Sawdust filled the air and fell like snow over my flower beds. And where there was once a canopy of rustling green, somewhere for birds and squirrels to play, a vista that never failed to reduce stress when we were all working from home, there was now just an overcast sky and an ugly Fed Ex warehouse.

Three years on, I’m not nearly over it, as you can probably tell. For about a year I could hardly bear to go into the back garden. And although “my” trees were supposedly protected by a council order, I had little faith that the landowners would ever replace them. The loss of “my” trees made life more difficult.

Reading in last week’s JC that more than half of Jewish under-25s surveyed on behalf of Jami, the mental health charity, reported that they or someone close to them were suffering mental illness, distress or trauma, I recognised the experiences of many families I know. There seems to be a tsunami of suffering among our young people: anxiety, bullying and eating disorders.
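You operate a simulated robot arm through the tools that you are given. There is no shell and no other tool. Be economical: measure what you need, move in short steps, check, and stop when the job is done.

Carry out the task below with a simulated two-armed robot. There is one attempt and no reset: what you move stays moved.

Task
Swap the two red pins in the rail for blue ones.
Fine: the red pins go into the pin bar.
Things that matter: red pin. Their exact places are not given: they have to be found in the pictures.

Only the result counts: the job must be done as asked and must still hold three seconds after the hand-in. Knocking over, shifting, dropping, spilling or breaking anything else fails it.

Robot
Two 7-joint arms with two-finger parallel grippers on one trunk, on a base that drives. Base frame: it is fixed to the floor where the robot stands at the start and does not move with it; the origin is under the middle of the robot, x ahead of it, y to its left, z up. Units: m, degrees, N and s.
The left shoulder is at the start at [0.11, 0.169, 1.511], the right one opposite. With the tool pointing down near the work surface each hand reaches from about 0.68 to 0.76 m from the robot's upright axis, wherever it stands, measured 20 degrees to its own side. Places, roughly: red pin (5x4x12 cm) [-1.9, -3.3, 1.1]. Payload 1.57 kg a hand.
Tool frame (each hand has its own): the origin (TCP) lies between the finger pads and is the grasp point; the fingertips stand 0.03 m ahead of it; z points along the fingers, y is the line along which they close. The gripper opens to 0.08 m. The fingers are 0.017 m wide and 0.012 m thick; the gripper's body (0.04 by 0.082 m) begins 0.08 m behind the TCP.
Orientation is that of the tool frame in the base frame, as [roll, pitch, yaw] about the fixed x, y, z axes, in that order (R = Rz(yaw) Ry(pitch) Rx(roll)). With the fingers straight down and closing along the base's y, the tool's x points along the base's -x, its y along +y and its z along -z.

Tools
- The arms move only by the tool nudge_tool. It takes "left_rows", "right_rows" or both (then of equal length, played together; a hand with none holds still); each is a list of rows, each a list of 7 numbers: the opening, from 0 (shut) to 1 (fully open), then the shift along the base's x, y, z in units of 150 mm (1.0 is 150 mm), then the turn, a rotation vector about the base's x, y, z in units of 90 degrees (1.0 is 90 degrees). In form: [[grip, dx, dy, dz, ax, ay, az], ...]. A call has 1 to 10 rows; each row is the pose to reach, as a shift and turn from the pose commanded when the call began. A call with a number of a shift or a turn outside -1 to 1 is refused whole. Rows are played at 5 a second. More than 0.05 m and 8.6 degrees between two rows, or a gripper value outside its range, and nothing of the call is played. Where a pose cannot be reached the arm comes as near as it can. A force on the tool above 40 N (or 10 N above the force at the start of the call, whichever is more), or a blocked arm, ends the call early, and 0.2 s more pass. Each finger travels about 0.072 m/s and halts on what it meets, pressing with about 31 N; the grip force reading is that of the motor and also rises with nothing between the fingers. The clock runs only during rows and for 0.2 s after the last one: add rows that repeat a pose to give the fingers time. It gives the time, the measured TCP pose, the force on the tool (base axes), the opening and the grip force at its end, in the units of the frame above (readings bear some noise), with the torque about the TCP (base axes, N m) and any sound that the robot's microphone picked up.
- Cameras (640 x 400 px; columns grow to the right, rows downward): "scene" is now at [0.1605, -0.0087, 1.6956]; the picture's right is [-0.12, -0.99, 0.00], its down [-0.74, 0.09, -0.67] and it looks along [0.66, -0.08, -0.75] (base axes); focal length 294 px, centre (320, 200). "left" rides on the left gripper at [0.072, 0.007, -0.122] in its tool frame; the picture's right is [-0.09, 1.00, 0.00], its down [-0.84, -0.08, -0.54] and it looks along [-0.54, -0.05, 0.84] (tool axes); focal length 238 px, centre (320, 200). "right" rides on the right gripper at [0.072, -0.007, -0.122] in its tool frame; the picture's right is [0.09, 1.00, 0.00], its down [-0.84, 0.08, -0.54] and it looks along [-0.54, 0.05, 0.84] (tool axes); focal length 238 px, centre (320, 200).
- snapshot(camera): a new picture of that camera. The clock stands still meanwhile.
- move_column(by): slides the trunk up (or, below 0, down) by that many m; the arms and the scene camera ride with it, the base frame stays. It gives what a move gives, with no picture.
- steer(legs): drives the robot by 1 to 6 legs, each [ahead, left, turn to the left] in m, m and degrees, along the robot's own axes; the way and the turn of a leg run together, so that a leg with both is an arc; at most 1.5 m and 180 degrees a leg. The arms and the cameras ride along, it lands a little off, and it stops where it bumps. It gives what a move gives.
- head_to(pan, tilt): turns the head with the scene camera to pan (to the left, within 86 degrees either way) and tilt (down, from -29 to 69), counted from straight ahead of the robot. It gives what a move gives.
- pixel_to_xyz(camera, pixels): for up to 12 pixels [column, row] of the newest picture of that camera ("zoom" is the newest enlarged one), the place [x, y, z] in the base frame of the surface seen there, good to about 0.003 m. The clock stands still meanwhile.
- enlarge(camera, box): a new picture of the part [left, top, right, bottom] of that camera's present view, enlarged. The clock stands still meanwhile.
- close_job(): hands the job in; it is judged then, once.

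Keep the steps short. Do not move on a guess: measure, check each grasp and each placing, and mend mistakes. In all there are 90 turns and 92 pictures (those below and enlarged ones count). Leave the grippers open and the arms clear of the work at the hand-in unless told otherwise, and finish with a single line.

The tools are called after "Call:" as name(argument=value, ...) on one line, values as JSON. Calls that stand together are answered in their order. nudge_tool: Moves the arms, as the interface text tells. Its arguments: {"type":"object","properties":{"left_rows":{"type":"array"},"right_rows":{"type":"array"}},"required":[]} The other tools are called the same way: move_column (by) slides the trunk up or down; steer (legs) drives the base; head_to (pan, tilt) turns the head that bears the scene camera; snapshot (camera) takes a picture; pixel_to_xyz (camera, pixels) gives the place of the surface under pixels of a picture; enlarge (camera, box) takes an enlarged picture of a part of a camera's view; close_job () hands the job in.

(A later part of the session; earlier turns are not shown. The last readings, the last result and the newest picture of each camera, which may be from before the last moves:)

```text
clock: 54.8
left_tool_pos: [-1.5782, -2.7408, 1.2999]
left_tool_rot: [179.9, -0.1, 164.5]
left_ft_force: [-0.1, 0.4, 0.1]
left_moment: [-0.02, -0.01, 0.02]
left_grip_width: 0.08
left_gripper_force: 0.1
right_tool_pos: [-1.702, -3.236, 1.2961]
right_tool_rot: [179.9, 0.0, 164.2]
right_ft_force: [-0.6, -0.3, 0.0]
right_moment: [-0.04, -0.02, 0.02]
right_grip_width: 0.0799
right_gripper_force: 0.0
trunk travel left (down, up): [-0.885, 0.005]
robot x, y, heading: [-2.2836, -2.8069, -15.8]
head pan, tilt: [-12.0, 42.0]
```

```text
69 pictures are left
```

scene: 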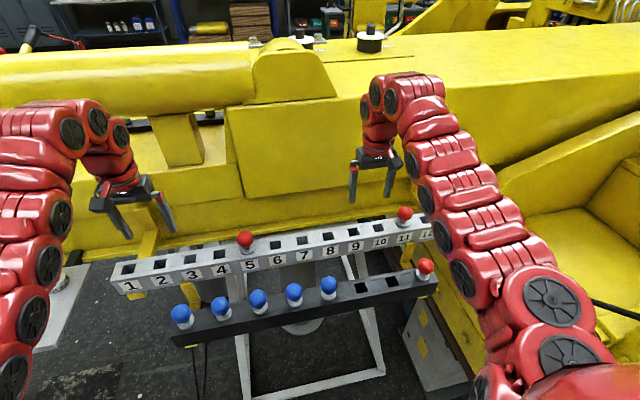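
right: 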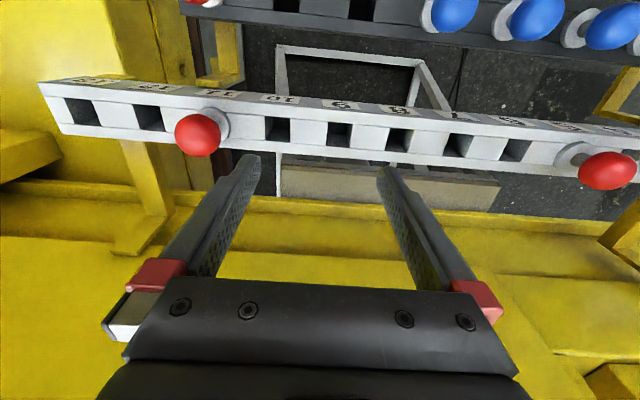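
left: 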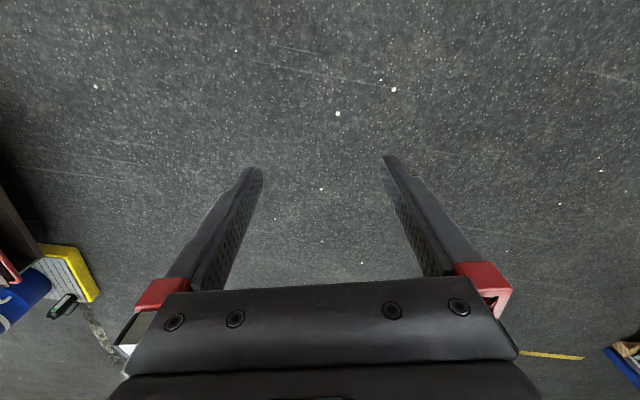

I’ve heard so many teachers and parents tell me that as children get into the stage of life where exams dominate, they drop activities like sport, art or reading. Their phones, their televisions and their computers remain central to their lives. But how often do they go for a walk?

I was lucky enough to go to a primary school that sat alongside a wood. Part of our playground remained as woodland and it was here that we played the best games — whether we were making shelters, waging wars, stirring mud pies and or galloping around pretending to be on horseback. Our imaginations flourished among the trees.

But going back for a reunion a few years ago, I was sad to see that the woodland patch was gone. The trees had been cut down, the brambles cleared. It was no doubt down to health and safety, we agreed, and no one wants kids to be crushed by falling branches, but it was a sad note in an otherwise joyful day.

But now, looking at the website of my old primary school, I see that although the children don’t have woodland in their playground, they do get to go on Forest School sessions in the neighbouring wood. “Forest School will not be about adults telling children what to do and how to do it, but how to discover things for themselves. The use of the woodland setting, the various real tools and the natural resources will bring learning to life, creating an understanding of the balance of nature and the finite resources around us,” it says, which sounds pretty good.

And I was wrong, as it turned out, in my cynical belief that the trees at the bottom of my garden would not be replanted. The sapling put in must be a fast growing variety as it is already higher than my fence. Hopefully in a few years it will act as a shield, hiding the Fed-Ex building, and filling the air with the music of rustling leaves.

Maybe one day the ugly stump in Sycamore Gap will be replaced by something more hopeful. But there are many more lost trees that deserve our attention. Large scale deforestation is doing enormous harm to the planet. The destruction of trees plays its part in climate change, which in turn makes people homeless, which contributes to the refugee crisis that richer nations are currently grappling with.

All of these tree and home related themes are embedded into Succot. Maybe there’s a way to act on them before we celebrate the New Year for Trees in January.